_Material_:
»»

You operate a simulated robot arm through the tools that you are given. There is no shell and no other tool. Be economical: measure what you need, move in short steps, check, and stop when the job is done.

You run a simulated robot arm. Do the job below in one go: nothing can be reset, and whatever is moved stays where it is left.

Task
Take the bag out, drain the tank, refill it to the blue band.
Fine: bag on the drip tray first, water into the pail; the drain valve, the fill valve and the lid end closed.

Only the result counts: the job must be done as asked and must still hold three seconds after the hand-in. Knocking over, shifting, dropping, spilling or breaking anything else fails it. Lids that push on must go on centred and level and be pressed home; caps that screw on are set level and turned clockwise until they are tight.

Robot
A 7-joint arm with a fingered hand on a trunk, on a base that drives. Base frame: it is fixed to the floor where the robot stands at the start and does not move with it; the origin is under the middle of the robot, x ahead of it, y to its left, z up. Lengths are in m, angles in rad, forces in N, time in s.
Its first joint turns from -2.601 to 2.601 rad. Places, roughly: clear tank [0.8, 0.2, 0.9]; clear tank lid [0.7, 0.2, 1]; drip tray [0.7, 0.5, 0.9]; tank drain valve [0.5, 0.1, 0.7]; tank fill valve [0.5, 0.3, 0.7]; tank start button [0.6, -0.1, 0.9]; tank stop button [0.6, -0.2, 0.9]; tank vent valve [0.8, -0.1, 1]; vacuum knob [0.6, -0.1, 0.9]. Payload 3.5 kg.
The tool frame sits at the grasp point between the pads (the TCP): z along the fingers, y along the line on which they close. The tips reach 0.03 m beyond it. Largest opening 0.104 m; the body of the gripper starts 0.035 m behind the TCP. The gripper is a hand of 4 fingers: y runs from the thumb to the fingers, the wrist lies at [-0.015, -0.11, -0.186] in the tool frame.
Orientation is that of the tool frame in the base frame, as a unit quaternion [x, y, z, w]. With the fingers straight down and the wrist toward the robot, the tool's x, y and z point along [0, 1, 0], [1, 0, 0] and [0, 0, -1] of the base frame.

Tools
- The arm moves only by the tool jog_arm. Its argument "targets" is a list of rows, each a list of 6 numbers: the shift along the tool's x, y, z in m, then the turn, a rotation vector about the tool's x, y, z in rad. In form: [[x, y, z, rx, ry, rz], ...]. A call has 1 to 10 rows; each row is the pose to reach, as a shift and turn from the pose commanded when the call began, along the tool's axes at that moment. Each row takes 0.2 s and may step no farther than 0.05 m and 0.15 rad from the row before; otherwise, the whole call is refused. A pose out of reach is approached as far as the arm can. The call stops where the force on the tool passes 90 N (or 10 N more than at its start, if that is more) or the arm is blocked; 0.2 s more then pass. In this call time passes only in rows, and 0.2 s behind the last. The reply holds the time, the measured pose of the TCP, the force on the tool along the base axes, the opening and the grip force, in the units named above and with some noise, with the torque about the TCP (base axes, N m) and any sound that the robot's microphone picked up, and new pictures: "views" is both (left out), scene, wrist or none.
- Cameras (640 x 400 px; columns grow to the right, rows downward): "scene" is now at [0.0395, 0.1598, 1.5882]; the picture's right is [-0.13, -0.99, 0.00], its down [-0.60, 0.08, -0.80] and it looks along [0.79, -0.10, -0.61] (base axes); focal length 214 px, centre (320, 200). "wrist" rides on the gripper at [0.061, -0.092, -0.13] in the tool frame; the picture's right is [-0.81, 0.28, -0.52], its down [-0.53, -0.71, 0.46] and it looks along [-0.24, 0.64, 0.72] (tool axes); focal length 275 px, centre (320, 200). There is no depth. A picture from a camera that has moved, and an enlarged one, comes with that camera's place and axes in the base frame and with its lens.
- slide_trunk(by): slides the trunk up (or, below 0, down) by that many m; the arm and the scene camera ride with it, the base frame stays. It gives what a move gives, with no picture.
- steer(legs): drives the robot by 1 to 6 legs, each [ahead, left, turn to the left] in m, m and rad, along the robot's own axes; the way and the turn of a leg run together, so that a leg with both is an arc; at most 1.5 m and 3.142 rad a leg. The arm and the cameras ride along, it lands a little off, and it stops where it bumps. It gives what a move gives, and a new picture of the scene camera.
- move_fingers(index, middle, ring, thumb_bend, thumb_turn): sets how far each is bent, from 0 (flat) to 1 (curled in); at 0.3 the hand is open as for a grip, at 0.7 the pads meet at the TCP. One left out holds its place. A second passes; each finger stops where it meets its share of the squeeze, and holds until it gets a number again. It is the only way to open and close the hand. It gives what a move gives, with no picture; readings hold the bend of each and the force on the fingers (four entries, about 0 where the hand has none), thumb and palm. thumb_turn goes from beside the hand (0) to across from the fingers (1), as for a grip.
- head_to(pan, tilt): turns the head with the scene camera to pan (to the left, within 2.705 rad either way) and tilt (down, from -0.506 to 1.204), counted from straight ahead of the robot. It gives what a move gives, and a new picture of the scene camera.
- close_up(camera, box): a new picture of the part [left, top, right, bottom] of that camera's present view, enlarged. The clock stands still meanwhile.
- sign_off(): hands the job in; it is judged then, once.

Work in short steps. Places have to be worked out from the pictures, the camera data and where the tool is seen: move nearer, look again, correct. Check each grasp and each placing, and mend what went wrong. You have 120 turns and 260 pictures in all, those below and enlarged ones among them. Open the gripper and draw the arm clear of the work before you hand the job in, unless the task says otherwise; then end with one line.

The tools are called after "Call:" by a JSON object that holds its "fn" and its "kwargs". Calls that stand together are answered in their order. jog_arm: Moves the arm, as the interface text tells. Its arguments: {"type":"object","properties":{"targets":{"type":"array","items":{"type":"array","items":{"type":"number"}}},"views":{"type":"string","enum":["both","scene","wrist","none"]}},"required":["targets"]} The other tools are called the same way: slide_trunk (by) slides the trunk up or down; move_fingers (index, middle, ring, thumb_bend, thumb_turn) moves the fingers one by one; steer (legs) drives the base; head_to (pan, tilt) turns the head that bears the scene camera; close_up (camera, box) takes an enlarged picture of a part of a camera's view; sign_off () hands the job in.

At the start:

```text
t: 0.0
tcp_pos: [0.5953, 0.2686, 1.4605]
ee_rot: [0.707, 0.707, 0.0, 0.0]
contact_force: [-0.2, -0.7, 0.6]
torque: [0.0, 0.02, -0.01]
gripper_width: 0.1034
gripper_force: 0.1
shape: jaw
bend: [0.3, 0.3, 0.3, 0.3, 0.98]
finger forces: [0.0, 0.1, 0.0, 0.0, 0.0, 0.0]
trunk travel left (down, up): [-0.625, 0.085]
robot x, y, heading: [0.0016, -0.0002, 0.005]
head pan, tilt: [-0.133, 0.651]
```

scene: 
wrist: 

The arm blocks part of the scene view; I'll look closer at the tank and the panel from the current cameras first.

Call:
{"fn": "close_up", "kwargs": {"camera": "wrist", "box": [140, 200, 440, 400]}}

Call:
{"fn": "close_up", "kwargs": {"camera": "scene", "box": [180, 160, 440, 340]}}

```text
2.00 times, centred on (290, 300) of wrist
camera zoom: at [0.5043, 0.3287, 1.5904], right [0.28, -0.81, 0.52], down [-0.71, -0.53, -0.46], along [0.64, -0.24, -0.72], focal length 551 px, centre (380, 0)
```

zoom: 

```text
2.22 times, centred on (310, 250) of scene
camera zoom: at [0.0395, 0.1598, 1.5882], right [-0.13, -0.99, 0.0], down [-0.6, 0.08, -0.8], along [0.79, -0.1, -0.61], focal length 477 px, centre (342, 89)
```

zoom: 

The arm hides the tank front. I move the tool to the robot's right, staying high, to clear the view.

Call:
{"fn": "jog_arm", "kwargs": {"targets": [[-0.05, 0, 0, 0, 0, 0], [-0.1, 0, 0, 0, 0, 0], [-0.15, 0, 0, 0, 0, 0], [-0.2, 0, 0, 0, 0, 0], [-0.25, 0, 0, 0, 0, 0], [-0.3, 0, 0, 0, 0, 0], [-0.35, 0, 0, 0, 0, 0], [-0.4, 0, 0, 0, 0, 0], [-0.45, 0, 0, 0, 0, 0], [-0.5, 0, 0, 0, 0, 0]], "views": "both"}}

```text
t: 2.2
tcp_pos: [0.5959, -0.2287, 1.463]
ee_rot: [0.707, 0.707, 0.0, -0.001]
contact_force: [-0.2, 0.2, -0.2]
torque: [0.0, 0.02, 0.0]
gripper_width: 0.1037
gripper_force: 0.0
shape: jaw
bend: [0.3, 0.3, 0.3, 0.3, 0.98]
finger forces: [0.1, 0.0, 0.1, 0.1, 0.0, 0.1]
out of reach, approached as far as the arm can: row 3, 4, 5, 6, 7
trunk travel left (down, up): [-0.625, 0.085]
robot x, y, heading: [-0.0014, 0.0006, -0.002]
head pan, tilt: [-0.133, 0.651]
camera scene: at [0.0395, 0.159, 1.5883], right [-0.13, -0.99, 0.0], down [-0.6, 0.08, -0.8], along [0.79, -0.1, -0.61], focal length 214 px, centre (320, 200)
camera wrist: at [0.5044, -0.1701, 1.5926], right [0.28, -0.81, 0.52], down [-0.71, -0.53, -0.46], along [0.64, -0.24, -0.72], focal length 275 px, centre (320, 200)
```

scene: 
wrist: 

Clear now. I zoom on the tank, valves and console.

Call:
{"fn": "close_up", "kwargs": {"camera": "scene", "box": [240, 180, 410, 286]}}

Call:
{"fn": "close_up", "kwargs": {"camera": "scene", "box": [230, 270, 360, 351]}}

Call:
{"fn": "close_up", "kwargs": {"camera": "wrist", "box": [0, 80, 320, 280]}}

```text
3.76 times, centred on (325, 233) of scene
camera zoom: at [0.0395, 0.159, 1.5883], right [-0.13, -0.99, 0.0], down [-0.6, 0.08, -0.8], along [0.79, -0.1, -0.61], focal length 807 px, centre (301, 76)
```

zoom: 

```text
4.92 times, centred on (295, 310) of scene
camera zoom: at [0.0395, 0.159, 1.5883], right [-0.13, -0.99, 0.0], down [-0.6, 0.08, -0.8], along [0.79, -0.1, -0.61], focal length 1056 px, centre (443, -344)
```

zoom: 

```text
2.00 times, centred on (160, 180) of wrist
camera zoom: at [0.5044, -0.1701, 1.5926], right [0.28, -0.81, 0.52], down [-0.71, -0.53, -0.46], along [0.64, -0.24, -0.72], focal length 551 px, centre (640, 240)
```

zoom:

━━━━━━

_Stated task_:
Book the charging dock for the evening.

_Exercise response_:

««

_Stated task_:
Pick out the lines above containing the word "stays", then copy them.

_Exercise response_:
You run a simulated robot arm. Do the job below in one go: nothing can be reset, and whatever is moved stays where it is left.
- slide_trunk(by): slides the trunk up (or, below 0, down) by that many m; the arm and the scene camera ride with it, the base frame stays. It gives what a move gives, with no picture.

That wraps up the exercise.